Biotechnology’s Role in the Fight Against World Hunger

As part of the Administration’s fight against world hunger, Secretary of State Hillary Clinton outlined June 11th seven principles that support sustainable of agriculture in rural areas worldwide.  

Speaking at the 2009 World Food Prize Announcement Ceremony (see “Ethiopian Scientist Named 2009 World Food Prize Laureate” below), Clinton said the issue of chronic hunger and food security is at the top of the Administration’s agenda.

“The effects of chronic hunger cannot be overstated.

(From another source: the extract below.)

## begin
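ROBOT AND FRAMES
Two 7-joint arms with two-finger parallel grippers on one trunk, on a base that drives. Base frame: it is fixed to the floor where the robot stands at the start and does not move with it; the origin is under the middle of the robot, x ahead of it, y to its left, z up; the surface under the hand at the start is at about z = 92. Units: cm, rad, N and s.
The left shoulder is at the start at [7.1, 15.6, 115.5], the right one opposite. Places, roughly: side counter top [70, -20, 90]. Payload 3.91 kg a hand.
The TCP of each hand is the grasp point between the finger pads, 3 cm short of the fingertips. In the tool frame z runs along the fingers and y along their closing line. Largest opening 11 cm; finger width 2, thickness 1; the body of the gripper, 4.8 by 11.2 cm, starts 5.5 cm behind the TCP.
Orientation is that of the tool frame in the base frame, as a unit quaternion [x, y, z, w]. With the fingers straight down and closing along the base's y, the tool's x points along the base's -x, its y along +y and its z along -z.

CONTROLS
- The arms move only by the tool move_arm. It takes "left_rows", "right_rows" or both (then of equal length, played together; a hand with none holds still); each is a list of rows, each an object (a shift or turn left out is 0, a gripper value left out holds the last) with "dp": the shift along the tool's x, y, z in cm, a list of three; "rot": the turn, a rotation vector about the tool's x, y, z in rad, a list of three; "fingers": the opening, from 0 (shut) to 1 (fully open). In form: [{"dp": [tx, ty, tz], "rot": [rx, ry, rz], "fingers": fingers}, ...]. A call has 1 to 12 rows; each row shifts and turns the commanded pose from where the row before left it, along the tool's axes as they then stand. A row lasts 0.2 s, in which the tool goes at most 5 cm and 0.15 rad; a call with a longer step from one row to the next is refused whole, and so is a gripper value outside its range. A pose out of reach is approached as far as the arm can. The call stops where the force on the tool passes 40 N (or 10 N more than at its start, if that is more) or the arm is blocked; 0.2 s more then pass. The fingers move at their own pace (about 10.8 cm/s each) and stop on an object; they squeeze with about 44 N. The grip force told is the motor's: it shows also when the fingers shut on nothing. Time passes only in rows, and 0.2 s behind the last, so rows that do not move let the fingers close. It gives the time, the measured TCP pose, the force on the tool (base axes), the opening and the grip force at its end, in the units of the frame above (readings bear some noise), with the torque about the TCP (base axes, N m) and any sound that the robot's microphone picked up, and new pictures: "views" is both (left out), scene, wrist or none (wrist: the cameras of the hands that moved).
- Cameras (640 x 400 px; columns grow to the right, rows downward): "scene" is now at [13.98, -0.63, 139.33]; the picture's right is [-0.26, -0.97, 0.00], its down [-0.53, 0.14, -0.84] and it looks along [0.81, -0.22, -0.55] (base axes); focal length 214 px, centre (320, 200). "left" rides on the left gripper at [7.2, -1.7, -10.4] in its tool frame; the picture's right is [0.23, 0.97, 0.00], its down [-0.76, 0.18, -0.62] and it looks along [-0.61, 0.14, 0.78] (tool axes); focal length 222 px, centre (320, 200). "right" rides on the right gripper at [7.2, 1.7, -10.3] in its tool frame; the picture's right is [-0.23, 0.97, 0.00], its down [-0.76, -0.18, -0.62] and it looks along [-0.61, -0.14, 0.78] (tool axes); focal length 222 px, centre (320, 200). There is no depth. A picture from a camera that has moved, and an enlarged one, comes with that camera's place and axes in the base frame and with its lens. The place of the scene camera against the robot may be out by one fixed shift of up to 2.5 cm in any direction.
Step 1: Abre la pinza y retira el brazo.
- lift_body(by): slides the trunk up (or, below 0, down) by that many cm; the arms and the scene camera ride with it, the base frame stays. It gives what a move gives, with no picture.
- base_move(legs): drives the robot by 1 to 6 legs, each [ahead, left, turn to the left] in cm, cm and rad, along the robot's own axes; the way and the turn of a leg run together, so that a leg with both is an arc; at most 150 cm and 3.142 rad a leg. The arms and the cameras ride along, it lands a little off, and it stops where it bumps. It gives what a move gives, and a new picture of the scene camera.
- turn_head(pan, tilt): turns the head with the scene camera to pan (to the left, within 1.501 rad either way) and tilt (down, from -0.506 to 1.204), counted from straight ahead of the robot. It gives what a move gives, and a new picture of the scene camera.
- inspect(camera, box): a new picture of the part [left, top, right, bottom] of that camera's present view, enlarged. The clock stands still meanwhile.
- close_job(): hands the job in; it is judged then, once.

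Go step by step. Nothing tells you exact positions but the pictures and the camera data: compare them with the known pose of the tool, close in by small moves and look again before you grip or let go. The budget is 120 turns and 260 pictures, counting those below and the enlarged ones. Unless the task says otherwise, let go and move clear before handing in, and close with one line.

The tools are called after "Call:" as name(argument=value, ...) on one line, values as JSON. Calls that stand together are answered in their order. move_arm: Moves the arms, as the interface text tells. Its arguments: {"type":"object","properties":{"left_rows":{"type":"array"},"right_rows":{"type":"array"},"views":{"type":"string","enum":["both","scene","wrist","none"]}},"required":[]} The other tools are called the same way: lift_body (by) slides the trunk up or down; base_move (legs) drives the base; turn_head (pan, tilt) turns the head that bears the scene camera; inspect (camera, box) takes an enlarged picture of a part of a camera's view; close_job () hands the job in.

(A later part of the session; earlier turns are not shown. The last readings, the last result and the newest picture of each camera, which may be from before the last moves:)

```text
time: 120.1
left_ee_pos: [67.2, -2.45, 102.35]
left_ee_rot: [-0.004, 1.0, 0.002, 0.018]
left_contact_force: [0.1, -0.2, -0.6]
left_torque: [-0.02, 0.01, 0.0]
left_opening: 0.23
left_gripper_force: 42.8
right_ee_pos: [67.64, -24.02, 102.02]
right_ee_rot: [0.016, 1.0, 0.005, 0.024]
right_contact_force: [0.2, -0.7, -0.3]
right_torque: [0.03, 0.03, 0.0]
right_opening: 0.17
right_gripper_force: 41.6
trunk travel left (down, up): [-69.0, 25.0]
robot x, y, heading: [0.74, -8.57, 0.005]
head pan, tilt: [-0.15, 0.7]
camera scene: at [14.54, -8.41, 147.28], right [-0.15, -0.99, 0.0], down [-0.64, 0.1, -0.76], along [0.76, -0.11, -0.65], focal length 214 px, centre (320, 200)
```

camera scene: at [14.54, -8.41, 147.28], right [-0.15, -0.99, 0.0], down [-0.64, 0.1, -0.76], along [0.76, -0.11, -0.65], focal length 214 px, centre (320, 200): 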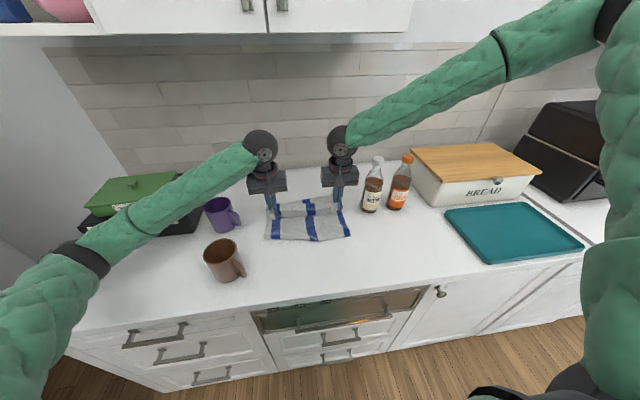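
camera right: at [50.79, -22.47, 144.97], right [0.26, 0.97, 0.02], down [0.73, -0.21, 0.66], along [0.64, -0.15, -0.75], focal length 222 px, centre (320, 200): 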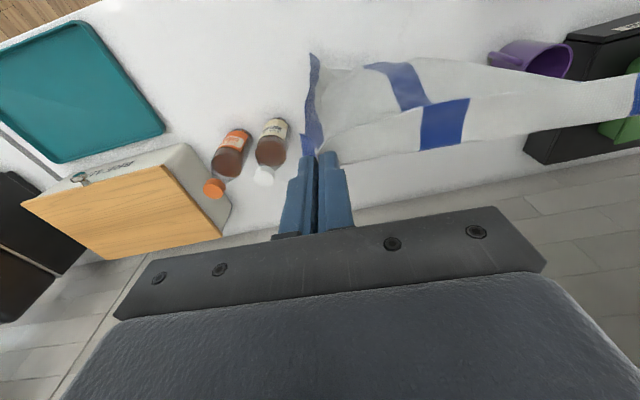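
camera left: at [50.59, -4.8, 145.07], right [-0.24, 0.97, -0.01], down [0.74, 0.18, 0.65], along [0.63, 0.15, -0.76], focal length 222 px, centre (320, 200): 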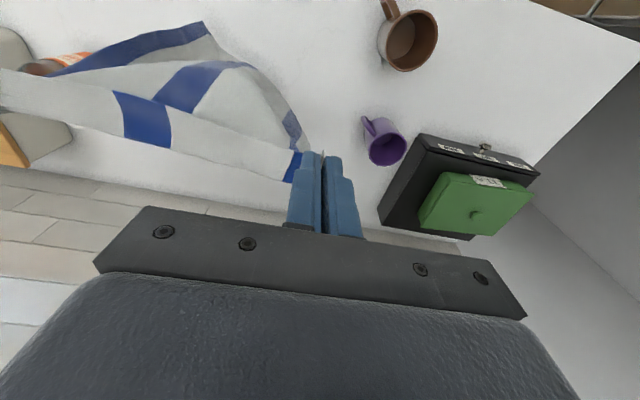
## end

Hunger is not only a physical condition, it is a drain on economic development, a threat to global security, a barrier to health and education, and a trap for the millions of people worldwide who work from sunup to sundown every single day but can barely produce enough food to sustain their lives and the lives of their families,” said Clinton.  “We do have the resources to give every person in the world the tools they need to feed themselves and their children.” 

Seven principles that support sustainable systems of agriculture in rural areas worldwide include:

  • First, we will seek to increase agricultural productivity by expanding access to quality seeds, fertilizers, irrigation tools, and the credit to purchase them and the training to use them.
  • Second, we will work to stimulate the private sector by improving the storage and processing of foods and improving rural roads and transportation so small farmers can sell their fruit, the
    fruits of their labor, at local markets.
  • Third, we are committed to maintaining natural resources so that land can be farmed by future generations and that it help – that includes helping countries adapt to climate change.
  • Fourth, we will expand knowledge and training by supporting R&D and cultivating the next generation of plant scientists.
  • Fifth, we will seek to increase trade so small-scale farmers can sell their crops far and wide.
  • Sixth, we will support policy reform and good governance. We need clear and predictable policy and regulatory environments for agriculture to flourish.
  • And seventh, we will support women and families. Seventy percent of the world’s farmers are women, but most programs that offer farmers credit and training target men. This is both unfair and impractical. An effective agricultural system – (applause) – an effective agricultural system must have incentives for those who do the work, and it must take into account the particular needs of children.  

“Ending hunger, providing food security will bring us together across all the lines that too often divide us, concluded Clinton. “And if we do what we should and are capable of doing, by next year and the years after, when we meet here to award this prize, we’ll be able to mark our progress, and most importantly, the lives of millions of women, men, and children will be the better for our efforts.” 

Learn more about the role biotechnology can play in the fight against world hunger at

Ethiopian Scientist Named 2009 World Food Prize Laureate

The 2009 World Food Prize is awarded to Dr. Gebisa Ejeta of Ethiopia, whose sorghum hybrids resistant to drought and the devastating Striga weed have dramatically increased the production and availability of one of the world’s five principal grains and enhanced the food supply of hundreds of millions of people in sub-Saharan Africa. Gebisa Ejeta will receive the $250,000 World Food Prize on October 15 at the Iowa State Capitol. 

Ejeta entered Purdue in 1974, earning his Ph.D. in plant breeding and genetics. He later became a faculty member at Purdue, where today he holds a distinguished professorship. 

By partnering with leaders and farmers across sub-Saharan Africa and educational institutions in the U.S. and abroad, Dr. Ejeta has personally trained and inspired a new generation of African agricultural scientists that is carrying forth his work. 

Dr. Ejeta’s scientific breakthroughs in breeding drought-tolerant and Striga-resistant sorghum have been combined with his persistent efforts to foster economic development and the empowerment of subsistence farmers through the creation of agricultural enterprises in rural Africa. 

He has led his colleagues in working with national and local authorities and nongovernmental agencies so that smallholder farmers and rural entrepreneurs can catalyze efforts to improve crop productivity, strengthen nutritional security, increase the value of agricultural products, and boost the profitability of agricultural enterprise – thus fostering profound impacts on lives and livelihoods on broader scale across the African continent.